* **The request**
Quote the whole listing word for word, please.

>> Begin Dataset section

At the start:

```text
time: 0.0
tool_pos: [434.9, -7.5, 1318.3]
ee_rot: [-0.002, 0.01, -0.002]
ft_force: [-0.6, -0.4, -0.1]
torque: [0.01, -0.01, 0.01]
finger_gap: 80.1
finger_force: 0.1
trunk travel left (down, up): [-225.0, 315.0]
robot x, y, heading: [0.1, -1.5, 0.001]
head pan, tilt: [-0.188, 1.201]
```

>> End Dataset section

* **Correct answer**
At the start:

```text
time: 0.0
tool_pos: [434.9, -7.5, 1318.3]
ee_rot: [-0.002, 0.01, -0.002]
ft_force: [-0.6, -0.4, -0.1]
torque: [0.01, -0.01, 0.01]
finger_gap: 80.1
finger_force: 0.1
trunk travel left (down, up): [-225.0, 315.0]
robot x, y, heading: [0.1, -1.5, 0.001]
head pan, tilt: [-0.188, 1.201]
```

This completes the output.